Mert ciritçi olarak nam salanlardan birisi de Hacı Osman Efendi’dir. Salasorlu Dursun Bey, kuvvetli cirit atmasıyla ciritçiler arasında bilinir. Oğlu Salasorlu Hafiz de babasının yolunu takip eden ciritçilerdendir.
Salasorlu Hafiz
Kavutlar’ın Şefik gibi oyuna neşe katan iyi ciritçilerden biri de Kemal Danakçı’dır.Onun gibi iyi ciritçilerden biri de Haver Dedeoğlu’dur. Özellikle mertliği ve attığını vurmasıyla bilinir. 20 sene kulüp başkanlığı, bir müddet de il temsilciliği yapan Çiflikli Haver’in çocukları ve torunları da cirit geleneğini sürdürmektedirler. Nitekim Haver Dede’nin oğlu İrfan bu gün Atlı Spor Kulübünün Başkanlığını sürdürmektedir.
Haver Dedeoğlu
1923 doğumlu Evrenili Kor Fuat (Torun) da sağ atarmış, Yıldız ve Şahin isimli atları varmış. Sıvırcık Cami’nin yanındaki ahırlarında at besleyen Fuat Torun ,1965 yılında vefat etmiştir.
FUAT TORUN
1982 yılında vefat eden Yunus Özoltu, sağ atarmış,şişman olduğu için ata fazla binmezmiş, atlarına Veyis Efendi Mahallesi’ndeki ahırlarında bakarmış.
YUNUS ÖZOLTULU
Haydarıli Ahmet Timur,Erçikli Nurettin ve Remzi Bey ile Hasan Efendi , onun oğlu Mürsel Bey,Ebulhindili Nafiz Bey,Henegeli Resmi,Öznülü Avni,Kavutlar’ın Mevlüt,Haydarıli Avni ve Kemal,At cambazı Cevlani Bey,Kümbetli Baki,Salasorlu Hafız,Reşat Dedeoğlu ,Konklu Faris, Nurettin,Naim, Tivnikli Vahdettin ve İbrahim,Aşkaleli Ekrem,Ovacıklı Necati (Kızılkaleli), ,Pezerişli Mehmet Ocak ve Hacı Gani,Norşenli Muammer Çiğdem,Necmi Dedeoğlu,Söğütlülü Ömer,Karazlı Selman Çakır,Kânlı Sırrı Efendi,Müceldili Ahmet Bey,Ağa Paşa Söylemez Erzurum cirit tarihinde iz bırakanlardandır.
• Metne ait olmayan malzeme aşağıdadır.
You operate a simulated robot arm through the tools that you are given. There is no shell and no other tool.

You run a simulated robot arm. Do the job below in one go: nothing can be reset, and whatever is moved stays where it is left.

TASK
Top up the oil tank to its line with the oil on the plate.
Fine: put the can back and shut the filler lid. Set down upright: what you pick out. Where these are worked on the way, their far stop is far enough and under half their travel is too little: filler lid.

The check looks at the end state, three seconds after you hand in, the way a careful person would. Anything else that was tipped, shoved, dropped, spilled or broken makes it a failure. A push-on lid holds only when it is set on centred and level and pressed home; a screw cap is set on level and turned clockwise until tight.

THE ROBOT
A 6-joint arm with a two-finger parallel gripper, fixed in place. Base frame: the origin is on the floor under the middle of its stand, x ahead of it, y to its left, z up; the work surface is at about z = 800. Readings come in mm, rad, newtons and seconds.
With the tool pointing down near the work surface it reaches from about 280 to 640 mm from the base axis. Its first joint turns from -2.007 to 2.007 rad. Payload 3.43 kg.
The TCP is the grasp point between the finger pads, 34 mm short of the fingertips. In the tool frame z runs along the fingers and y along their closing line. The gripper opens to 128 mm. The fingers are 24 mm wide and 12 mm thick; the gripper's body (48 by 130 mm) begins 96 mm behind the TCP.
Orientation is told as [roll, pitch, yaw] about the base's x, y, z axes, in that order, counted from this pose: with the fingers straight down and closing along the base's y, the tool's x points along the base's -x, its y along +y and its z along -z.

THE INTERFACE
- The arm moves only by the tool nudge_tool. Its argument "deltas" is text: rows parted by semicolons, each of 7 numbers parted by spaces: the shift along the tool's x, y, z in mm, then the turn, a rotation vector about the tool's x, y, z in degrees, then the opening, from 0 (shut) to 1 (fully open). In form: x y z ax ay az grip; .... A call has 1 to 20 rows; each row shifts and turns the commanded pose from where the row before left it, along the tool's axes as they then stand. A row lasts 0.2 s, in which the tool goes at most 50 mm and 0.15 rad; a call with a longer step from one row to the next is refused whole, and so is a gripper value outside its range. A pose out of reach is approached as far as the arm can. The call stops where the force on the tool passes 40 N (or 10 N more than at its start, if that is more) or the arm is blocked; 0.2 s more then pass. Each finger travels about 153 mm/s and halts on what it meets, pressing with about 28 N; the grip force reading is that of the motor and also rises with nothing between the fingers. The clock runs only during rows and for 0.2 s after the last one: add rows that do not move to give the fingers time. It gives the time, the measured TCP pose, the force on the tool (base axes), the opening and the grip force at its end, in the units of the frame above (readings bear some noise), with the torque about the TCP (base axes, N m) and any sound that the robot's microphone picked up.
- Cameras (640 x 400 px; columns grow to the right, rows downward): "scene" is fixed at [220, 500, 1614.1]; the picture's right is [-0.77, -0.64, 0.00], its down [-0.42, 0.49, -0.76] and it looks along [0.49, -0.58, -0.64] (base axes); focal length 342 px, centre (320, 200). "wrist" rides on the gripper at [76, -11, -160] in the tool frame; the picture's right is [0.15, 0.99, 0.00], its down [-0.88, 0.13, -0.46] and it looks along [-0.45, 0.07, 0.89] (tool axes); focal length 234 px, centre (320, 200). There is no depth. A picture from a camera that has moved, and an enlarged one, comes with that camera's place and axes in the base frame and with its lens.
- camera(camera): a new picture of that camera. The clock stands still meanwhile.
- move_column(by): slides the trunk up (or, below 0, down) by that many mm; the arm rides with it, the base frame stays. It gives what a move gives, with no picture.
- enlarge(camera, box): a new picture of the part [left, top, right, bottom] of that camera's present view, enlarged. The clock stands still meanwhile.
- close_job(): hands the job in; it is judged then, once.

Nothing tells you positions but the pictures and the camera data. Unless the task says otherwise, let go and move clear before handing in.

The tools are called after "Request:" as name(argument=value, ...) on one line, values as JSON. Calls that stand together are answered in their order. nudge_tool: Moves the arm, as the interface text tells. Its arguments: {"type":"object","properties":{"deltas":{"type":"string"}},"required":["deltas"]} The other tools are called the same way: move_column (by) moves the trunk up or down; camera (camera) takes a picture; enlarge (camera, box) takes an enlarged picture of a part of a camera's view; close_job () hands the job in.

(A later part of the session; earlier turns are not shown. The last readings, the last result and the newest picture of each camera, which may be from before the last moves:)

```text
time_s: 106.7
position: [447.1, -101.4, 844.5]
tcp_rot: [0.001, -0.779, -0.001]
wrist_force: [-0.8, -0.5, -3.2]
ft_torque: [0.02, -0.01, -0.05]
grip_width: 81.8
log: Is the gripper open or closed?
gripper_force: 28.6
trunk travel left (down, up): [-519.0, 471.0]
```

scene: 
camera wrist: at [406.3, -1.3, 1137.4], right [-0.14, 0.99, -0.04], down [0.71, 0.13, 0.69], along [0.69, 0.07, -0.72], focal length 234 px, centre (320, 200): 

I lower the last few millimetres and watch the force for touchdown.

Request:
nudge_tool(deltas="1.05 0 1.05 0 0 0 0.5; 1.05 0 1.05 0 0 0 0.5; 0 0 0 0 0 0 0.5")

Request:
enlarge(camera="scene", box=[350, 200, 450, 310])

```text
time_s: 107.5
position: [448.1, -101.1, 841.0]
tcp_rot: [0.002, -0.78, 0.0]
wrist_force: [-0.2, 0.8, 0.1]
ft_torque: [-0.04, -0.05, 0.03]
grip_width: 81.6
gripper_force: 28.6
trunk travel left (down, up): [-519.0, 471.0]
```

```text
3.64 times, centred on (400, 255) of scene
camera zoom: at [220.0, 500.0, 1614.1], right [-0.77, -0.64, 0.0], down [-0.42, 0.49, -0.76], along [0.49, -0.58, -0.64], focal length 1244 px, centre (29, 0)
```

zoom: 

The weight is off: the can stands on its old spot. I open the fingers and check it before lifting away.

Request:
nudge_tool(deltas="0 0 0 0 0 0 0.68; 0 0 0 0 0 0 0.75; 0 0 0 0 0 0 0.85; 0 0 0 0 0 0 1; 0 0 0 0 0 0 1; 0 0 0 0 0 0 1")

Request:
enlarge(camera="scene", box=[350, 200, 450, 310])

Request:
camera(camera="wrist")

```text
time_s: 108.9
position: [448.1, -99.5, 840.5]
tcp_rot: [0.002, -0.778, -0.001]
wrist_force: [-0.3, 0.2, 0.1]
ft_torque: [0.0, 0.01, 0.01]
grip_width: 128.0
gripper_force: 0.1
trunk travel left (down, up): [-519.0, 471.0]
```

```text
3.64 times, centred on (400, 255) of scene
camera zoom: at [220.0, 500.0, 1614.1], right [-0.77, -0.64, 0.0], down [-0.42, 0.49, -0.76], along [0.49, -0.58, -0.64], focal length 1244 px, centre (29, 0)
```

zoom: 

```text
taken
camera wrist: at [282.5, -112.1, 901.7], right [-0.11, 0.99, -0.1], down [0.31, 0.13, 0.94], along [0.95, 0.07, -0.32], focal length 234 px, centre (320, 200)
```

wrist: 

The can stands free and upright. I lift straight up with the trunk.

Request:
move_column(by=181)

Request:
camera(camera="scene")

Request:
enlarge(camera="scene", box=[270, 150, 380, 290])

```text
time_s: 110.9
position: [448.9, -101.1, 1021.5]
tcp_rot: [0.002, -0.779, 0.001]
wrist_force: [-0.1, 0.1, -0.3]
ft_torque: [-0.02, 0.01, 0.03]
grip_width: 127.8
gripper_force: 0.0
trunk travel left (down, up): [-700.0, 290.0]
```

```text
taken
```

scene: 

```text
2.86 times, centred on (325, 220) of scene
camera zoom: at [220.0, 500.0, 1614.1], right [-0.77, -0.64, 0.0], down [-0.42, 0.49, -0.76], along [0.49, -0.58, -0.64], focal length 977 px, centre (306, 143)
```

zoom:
Ata sporun günümüze erişmesini sağlayan önemli etkenlerden biri de köyler arasında yapılan cirit müsabakalarıdır. Erzurum’un Çiftlik,Tivnik,Salasor,Yoncalık,Kân,Öznü,Haydari,Kümbet,Ovacık,Yavi,Ortuzu,Iğdasor,Mördülük ve Söğütlü köylerinde cirit yaygındır. İlçelerde ise Ilıca ve Aşkale önde gelmektedir. Köyler cirit oynamak için birbirlerini davet ederler. Ziyafet ve dadaşların bar oynamasından sonra müsabaka yapılır. en iyi oynayan ciritçi seçilir, bu şekilde hem köyler arasında güzel bir muhabbet ortamı oluşur hem de bir gelenek yaşatılmış olur. Köyler arasındaki müsabakalar da Kavakkapı Meydanı’ndaki oynanan ciritleri aratmayacak niteliktedir.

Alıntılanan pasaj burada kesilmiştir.